Question

A ball is thrown upwards from the ground with an initial speed of u. At two instants of time, having an interval of 6 s, the ball is at a height of 80 m from the ground. Find u. Take g = 10 $\text{ms}^{-2}$.

Answer 1

50

Answer 2

The motion of the ball is governed by the equation of kinematics for vertical motion under gravity:

$h = ut - \frac{1}{2}gt^2$

Given:

Height, $h = 80$ m Acceleration due to gravity, $g = 10 \text{ ms}^{-2}$ Time interval, $\Delta t = t_2 - t_1 = 6$ s

Substitute the given values into the equation:

$80 = ut - \frac{1}{2}(10)t^2$ $80 = ut - 5t^2$

Rearrange this into a standard quadratic equation in terms of time $t$:

$5t^2 - ut + 80 = 0$

Let $t_1$ and $t_2$ be the two instants of time when the ball is at a height of 80 m. These are the roots of the quadratic equation.
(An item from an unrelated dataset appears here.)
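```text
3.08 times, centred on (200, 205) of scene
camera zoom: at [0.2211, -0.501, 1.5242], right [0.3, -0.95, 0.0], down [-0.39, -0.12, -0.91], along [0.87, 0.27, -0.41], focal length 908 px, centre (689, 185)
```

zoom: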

From the properties of quadratic equations $ax^2 + bx + c = 0$:

Sum of roots: $t_1 + t_2 = -\frac{(-u)}{5} = \frac{u}{5}$ Product of roots: $t_1 t_2 = \frac{80}{5} = 16$

We are given the difference between the two times:

$t_2 - t_1 = 6$

Now we have a system of equations:

1. $t_1 + t_2 = \frac{u}{5}$
2. $t_1 t_2 = 16$
3. $t_2 - t_1 = 6$

From equation (3), express $t_2$ in terms of $t_1$:

$t_2 = t_1 + 6$

Substitute this into equation (2):

$t_1(t_1 + 6) = 16$ $t_1^2 + 6t_1 - 16 = 0$

Solve this quadratic equation for $t_1$. We can factor it:

$(t_1 + 8)(t_1 - 2) = 0$

This gives two possible values for $t_1$: $t_1 = -8$ s or $t_1 = 2$ s. Since time cannot be negative in this physical context (it's the first time the ball reaches 80m after launch), we take $t_1 = 2$ s.

Now, find $t_2$ using $t_2 = t_1 + 6$:

$t_2 = 2 + 6 = 8$ s

Finally, substitute the values of $t_1$ and $t_2$ into equation (1) to find $u$:

$t_1 + t_2 = \frac{u}{5}$ $2 + 8 = \frac{u}{5}$ $10 = \frac{u}{5}$ $u = 10 \times 5$ $u = 50 \text{ ms}^{-1}$

The initial speed of the ball is 50 m/s.